The request – Scan the data. Collect each line that contains the word "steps".

Material provided –

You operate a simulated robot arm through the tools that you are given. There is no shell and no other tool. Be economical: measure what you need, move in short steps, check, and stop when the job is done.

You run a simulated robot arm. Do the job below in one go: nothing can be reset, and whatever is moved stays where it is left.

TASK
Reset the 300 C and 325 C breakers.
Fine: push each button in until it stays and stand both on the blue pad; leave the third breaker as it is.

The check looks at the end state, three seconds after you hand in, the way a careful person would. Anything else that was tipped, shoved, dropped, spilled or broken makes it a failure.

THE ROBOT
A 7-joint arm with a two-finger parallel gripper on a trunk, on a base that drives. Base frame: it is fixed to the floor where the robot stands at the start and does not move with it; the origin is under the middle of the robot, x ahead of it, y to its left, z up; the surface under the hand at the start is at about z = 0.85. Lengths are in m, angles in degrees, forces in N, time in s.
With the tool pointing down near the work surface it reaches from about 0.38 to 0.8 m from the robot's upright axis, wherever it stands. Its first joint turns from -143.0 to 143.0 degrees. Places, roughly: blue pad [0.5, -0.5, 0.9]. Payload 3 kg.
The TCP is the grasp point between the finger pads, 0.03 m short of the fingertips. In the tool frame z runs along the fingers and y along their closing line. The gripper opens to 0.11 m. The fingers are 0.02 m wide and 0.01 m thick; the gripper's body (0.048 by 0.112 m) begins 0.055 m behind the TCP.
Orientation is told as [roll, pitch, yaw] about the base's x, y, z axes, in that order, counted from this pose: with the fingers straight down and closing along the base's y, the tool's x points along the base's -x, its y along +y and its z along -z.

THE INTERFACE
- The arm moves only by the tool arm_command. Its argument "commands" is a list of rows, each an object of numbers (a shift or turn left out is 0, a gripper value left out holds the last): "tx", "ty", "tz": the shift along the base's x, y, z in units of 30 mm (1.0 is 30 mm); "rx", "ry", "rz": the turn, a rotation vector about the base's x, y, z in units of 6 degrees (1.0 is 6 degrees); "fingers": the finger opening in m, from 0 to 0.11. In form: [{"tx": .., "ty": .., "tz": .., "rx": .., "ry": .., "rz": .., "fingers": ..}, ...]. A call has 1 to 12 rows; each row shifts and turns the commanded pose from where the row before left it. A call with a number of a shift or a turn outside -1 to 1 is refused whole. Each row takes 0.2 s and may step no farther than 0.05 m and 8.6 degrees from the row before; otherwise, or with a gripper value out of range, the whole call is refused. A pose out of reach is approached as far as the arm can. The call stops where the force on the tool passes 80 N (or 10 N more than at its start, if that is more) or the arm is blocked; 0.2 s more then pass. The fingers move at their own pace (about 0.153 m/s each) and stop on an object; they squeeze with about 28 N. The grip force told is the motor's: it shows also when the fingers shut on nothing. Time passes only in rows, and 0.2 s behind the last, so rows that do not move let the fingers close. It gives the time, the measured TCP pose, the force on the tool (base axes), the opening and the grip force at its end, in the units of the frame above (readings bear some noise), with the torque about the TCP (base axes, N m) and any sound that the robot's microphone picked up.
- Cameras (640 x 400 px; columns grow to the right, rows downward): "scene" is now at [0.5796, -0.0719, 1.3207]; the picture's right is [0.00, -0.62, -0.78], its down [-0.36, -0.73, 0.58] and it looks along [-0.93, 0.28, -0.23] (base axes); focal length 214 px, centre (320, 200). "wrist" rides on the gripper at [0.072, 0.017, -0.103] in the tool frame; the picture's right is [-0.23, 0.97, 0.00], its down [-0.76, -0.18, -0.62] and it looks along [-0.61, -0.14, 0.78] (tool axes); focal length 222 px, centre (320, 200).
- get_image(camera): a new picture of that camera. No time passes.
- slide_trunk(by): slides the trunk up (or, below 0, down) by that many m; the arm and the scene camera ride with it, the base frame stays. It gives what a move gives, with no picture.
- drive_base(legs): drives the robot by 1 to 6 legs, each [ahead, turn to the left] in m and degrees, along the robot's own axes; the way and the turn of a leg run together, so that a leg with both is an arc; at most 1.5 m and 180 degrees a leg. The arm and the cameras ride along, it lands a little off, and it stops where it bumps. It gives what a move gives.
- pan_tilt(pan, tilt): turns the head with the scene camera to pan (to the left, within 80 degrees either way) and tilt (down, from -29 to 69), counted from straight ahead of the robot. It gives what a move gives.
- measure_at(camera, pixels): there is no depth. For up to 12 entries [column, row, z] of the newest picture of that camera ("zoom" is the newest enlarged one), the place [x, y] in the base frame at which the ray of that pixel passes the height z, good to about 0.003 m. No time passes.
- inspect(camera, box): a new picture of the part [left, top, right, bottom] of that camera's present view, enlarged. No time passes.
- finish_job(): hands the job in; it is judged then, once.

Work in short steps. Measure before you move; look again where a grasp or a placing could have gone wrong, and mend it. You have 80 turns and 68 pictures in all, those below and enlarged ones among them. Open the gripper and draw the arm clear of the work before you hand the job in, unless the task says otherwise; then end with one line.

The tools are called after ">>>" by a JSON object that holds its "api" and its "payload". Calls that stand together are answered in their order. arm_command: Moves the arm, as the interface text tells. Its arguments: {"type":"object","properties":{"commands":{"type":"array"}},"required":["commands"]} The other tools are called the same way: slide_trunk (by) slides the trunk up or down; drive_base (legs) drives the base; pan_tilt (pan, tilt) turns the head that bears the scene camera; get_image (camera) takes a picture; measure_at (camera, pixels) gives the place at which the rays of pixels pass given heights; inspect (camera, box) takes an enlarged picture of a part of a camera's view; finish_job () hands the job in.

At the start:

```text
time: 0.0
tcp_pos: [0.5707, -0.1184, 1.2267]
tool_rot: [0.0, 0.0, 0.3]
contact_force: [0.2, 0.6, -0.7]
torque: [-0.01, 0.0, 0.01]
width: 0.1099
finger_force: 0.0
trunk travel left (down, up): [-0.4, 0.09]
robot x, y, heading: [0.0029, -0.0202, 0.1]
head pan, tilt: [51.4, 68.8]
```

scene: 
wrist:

Answer –
You operate a simulated robot arm through the tools that you are given. There is no shell and no other tool. Be economical: measure what you need, move in short steps, check, and stop when the job is done.
Work in short steps. Measure before you move; look again where a grasp or a placing could have gone wrong, and mend it. You have 80 turns and 68 pictures in all, those below and enlarged ones among them. Open the gripper and draw the arm clear of the work before you hand the job in, unless the task says otherwise; then end with one line.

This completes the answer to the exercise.